Ruth Smeeth, who resigned from the shadow cabinet and is playing a leading role in the coup targeting Corbyn, gave a succinct statement about Labour’s historic role in defence of the British capitalist state:
“From Major Attlee’s support for Churchill in our country’s darkest hour to the founding of NATO under Ernest Bevin, our party has always stood up first and foremost for the security of our nation—we do now, and we always will.”
Jamie Reed, who resigned from the shadow cabinet last September before Corbyn had even finished his leadership victory speech, said in the debate he supported “every word of the motion before us in the name of the prime minister, because the truth is that the preservation of our national security does not wear the colours of any political party.”
Prior to the 2015 general election, a poll conducted by CND found that 75 percent of Labour’s parliamentary candidates opposed renewing Trident. This underscores the extent of the move to the right by the party, which, according to the dictates of the ruling class, has abandoned any such pose of pacifism.
Once again, the view of the Parliamentary Labour Party is in blatant opposition to that of most rank-and-file Labour members, who overwhelmingly support Corbyn. A poll of members earlier this year found that 40 percent opposed Trident renewal, with just 29 in favour.
Concluding his speech, Reed said of Corbyn, “A policy of unilateral nuclear disarmament is a bar to being elected.”

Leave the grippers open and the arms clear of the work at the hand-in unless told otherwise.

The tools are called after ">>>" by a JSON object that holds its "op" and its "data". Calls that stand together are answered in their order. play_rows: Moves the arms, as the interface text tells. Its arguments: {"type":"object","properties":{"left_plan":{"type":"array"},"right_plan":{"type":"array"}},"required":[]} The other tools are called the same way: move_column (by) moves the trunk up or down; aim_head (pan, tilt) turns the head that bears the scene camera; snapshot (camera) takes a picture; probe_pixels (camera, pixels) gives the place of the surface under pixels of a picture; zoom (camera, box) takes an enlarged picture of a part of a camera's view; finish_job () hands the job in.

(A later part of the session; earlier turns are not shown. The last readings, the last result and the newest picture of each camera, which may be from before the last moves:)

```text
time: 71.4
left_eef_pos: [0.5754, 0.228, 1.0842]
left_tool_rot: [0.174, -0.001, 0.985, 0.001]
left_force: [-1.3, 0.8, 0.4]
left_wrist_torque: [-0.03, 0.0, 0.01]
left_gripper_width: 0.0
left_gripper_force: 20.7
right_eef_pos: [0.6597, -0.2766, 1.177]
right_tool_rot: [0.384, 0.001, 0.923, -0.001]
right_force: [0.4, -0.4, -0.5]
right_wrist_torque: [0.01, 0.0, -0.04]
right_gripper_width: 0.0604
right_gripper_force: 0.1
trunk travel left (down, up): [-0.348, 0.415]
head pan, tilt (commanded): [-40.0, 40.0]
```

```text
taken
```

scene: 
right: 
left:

May referred to the Green Party MP Caroline Lucas and “some Labour Members” who “seem to be the first to defend the country’s enemies and the last to accept these [nuclear weapons] capabilities when we need them.”
Workers should recall how these politically loaded and ominous statements, essentially a charge of treason, align with those of senior figures in the UK’s military who have already threatened a mutiny against Corbyn if he ever takes office.